Sorry. Kidding! He didn’t say that.

He said the administration gave “gifts” to interest groups, and the groups appreciated the gifts, and, people being the little automatons they are, said yes, sire, and voted for him.

In a way it was as bad as the old “47%” tape. Because it was so limited.

*   *   *

Which gets us to the president. He’s looking very stern. You don’t have a problem with Susan Rice, you have a problem with me, he says, with a scowl. He talks about the fiscal cliff but not in a way that shows a real eagerness for compromise. He does not define areas of potential give, potential progress. He won, after all. He doesn’t have to.

What is needed is bigness, magnanimity. It’s not all about him, his party, it’s not all about self. It is not even all about one’s deepest political intentions. There are other ways and schedules for moving forward there.

Get the Republicans leaders on the Hill together. Suggest in subtle ways you’ll let them save face. Quietly acknowledge you weren’t the best negotiator in the world the first time ’round, and neither were they. Maybe no one was quite their best. But the nation faces a real challenge and there will be economic repercussions in mishandling it. “Let’s make a deal and let’s make it quickly.
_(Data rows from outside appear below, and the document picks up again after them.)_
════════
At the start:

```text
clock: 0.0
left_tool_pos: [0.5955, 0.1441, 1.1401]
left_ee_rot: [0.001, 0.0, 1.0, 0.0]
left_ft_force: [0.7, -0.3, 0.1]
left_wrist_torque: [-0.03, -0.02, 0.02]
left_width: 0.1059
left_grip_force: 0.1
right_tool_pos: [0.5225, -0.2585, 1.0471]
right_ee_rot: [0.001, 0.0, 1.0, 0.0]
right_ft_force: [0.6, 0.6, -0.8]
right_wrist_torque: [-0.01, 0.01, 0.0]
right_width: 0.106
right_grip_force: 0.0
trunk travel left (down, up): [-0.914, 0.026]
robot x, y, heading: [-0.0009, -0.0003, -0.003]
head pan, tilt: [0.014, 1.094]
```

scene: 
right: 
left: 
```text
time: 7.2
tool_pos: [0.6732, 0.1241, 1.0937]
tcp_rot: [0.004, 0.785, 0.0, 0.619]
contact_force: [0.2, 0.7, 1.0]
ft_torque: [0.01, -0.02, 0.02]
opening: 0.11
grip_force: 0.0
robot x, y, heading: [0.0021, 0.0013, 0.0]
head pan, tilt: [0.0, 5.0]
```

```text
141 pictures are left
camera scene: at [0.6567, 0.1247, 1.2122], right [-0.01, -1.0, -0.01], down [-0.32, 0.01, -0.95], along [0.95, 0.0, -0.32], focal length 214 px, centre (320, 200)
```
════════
We all have to play games but not too much and not too long.”

And mean it. And deal.

This would be good for the president, good for his legacy, good for the country. This is a man who could show that in a time of crisis he and Speaker John Boehner could re-enact Ronald Reagan and Tip O’Neill. Which is something the country would be relieved to see. “Look—it still works!”

It might take some of the bitterness, some of the long, grinding, partisan poison out of the system.

Might we see that?

Or just instead the stern face, the old soft, nebulous aggression, in the age of the outsized ego?